[START OF EXCERPT TO READ]

Si le droit allemand s’applique au nom d’une personne, celle-ci peut choisir, par déclaration au bureau d’état civil, le nom acquis au cours d’un séjour habituel dans un autre État membre de l’Union et qui y est inscrit au registre d’état civil, pour autant que cela ne soit pas manifestement incompatible avec des principes essentiels du droit allemand. Le choix du nom rétroagit à la date de l’inscription au registre d’état civil de l’autre État membre, sauf si la personne déclare expressément que le choix du nom ne doit avoir d’effet que pour l’avenir. La déclaration doit être authentifiée ou faire l’objet d’un acte authentique. […]»

III – Le litige au principal et la question préjudicielle

10.

Le requérant au principal est né le 9 janvier 1963 à Karlsruhe (Allemagne) sous le nom de Nabiel Bagadi. La naissance est transcrite dans le registre des naissances du bureau de l’état civil de Karlsruhe.

11.

M. Nabiel Bagadi a obtenu ultérieurement et par adoption le nom de famille allemand Bogendorff qu’il a fait modifier par la suite, de même que son prénom, de sorte que ses prénom et nom allemands actuels sont «Nabiel Peter Bogendorff von Wolffersdorff».

12.

En 2001, M. Bogendorff von Wolffersdorff a déménagé au Royaume-Uni où, à partir de l’année 2002, il a exercé la profession de conseiller en matière d’insolvabilité à Londres.

13.

En 2004, M. Bogendorff von Wolfersdorff a acquis la nationalité britannique par voie de naturalisation.

14.

Par déclaration («Deed Poll») du 26 juillet 2004 enregistrée le 22 septembre 2004 auprès de la Supreme Court of England and Wales (Cour suprême d’Angleterre et du pays de Galles, Royaume-Uni), M. Bogendorff von Wolffersdorff a changé son nom en «Peter Mark Emanuel Graf von Wolffersdorff Freiherr von Bogendorff», déclaration qui a été publiée à The London Gazette du 8 novembre 2004 ( 3 ).

15.

[END OF EXCERPT TO READ]
[START OF DATASET EXCERPT]

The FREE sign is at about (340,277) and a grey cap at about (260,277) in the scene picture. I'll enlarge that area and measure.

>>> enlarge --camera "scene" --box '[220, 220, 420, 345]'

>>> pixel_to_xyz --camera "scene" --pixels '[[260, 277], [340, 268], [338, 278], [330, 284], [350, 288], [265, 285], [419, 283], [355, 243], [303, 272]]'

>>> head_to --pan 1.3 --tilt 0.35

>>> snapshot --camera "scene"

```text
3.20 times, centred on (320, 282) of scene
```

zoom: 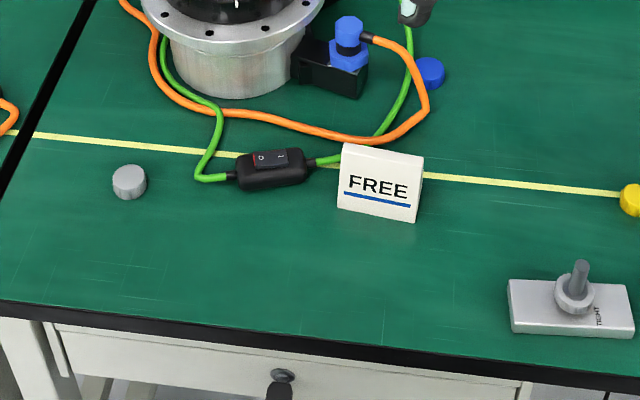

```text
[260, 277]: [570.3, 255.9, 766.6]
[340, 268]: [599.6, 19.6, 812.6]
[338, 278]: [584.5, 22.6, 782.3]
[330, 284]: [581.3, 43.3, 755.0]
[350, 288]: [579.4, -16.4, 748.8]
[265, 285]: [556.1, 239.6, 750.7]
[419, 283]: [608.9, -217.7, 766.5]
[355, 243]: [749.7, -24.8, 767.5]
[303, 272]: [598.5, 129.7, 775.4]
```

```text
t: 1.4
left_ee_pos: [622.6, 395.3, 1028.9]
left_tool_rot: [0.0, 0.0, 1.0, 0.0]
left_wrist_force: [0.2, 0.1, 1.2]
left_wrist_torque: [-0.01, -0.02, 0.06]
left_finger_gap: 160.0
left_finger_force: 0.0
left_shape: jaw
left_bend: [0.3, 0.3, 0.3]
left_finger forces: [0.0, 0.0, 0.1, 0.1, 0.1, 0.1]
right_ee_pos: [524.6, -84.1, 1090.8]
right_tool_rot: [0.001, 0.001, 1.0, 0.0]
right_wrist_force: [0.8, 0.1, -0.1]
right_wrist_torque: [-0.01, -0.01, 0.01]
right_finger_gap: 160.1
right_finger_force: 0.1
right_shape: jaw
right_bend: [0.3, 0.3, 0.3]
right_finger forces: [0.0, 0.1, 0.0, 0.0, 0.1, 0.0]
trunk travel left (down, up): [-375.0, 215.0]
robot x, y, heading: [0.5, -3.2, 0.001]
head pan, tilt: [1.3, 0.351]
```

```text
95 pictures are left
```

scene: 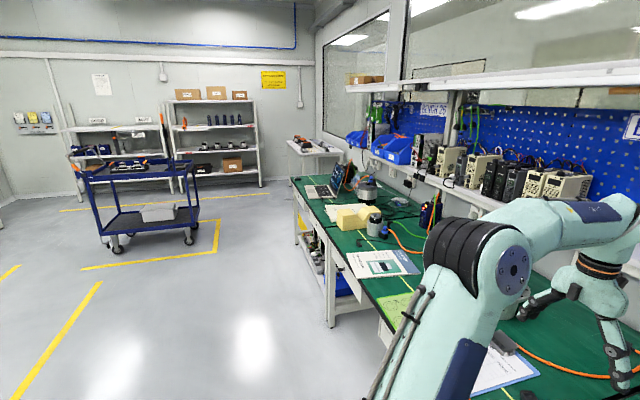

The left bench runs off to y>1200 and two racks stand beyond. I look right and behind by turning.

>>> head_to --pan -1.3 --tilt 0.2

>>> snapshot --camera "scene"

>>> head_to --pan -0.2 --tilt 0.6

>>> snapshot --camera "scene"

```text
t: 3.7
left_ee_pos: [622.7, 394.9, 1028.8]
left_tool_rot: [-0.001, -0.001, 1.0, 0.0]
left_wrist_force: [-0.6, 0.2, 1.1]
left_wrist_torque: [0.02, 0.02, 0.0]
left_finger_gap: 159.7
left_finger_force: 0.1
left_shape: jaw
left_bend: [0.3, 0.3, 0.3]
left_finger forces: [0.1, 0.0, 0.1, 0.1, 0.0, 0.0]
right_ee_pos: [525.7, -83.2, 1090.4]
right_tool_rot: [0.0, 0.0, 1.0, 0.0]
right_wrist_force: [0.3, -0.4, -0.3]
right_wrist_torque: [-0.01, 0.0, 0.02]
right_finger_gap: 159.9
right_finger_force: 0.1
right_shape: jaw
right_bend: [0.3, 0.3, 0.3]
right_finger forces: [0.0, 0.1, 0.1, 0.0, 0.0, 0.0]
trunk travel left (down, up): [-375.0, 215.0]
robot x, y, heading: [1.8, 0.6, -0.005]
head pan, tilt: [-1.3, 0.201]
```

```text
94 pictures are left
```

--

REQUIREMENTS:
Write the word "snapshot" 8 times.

[END OF DATASET EXCERPT]

REQUIREMENTS:
a) Extract from the excerpt to read the words running from "En 2004, M." to "2004 ( 3 ).".
b) Continue the excerpt to read from where it stops.

RESPONSES FOR EACH TASK:
a)
En 2004, M. Bogendorff von Wolfersdorff a acquis la nationalité britannique par voie de naturalisation.

14.

Par déclaration («Deed Poll») du 26 juillet 2004 enregistrée le 22 septembre 2004 auprès de la Supreme Court of England and Wales (Cour suprême d’Angleterre et du pays de Galles, Royaume-Uni), M. Bogendorff von Wolffersdorff a changé son nom en «Peter Mark Emanuel Graf von Wolffersdorff Freiherr von Bogendorff», déclaration qui a été publiée à The London Gazette du 8 novembre 2004 ( 3 ).

b)
En 2005 et en raison de la grossesse de son épouse, M. Bogendorff von Wolffersdorff a quitté Londres pour Chemnitz en Allemagne, où sa fille est née le 28 février 2006.

16.

La naissance de sa fille, qui a la double nationalité allemande et britannique, a été déclarée auprès du Consulat général du Royaume-Uni à Düsseldorf le 23 mars 2006. Les prénoms et nom de la fille apposés sur l’acte de naissance et le passeport britanniques sont «Larissa Xenia Gräfin von Wolffersdorff Freiin von Bogendorff».

17.

Toutefois, le bureau d’état civil de Chemnitz a refusé d’inscrire la fille de M. Bogendorff von Wolffersdorff sous son nom britannique en se fondant sur l’article 10 de l’EGBGB.

18.

Par ordonnance du 6 juillet 2011, l’Oberlandesgericht Dresden (tribunal régional supérieur de Dresde, Allemagne) a imposé aux autorités de la ville de Chemnitz d’enregistrer la fille de M. Bogendorff von Wolffersdorff sous son nom britannique en jugeant:

«Le fait que, avec l’entrée en vigueur de la Constitution de Weimar, les titres de noblesse ne constituent plus des titres au sens strict, mais doivent être portés à titre d’éléments du nom de famille (et sont donc devenus à ce titre de véritables noms de famille, voir Henrich/Wagenitz, Deutsches Namensrecht, 2007, 015, point 9, ‘Noms nobles’) ne joue aucun rôle pour le port du nom de l’intéressée, à laquelle seul un nom de famille doit d’emblée être décerné. Nom de famille signifie que la partie du nom qui, avant l’entrée en vigueur de la Constitution de Weimar, aurait été un titre de noblesse doit être mise derrière le prénom, pas devant celui-ci. Aucun titre de noblesse n’est décerné à l’intéressée, ce qui était le privilège du prince dans la Constitution monarchique, en lien avec l’anoblissement. Contrairement à ce que considère le Landgericht, la Constitution de Weimar ne contient pas d’interdiction des...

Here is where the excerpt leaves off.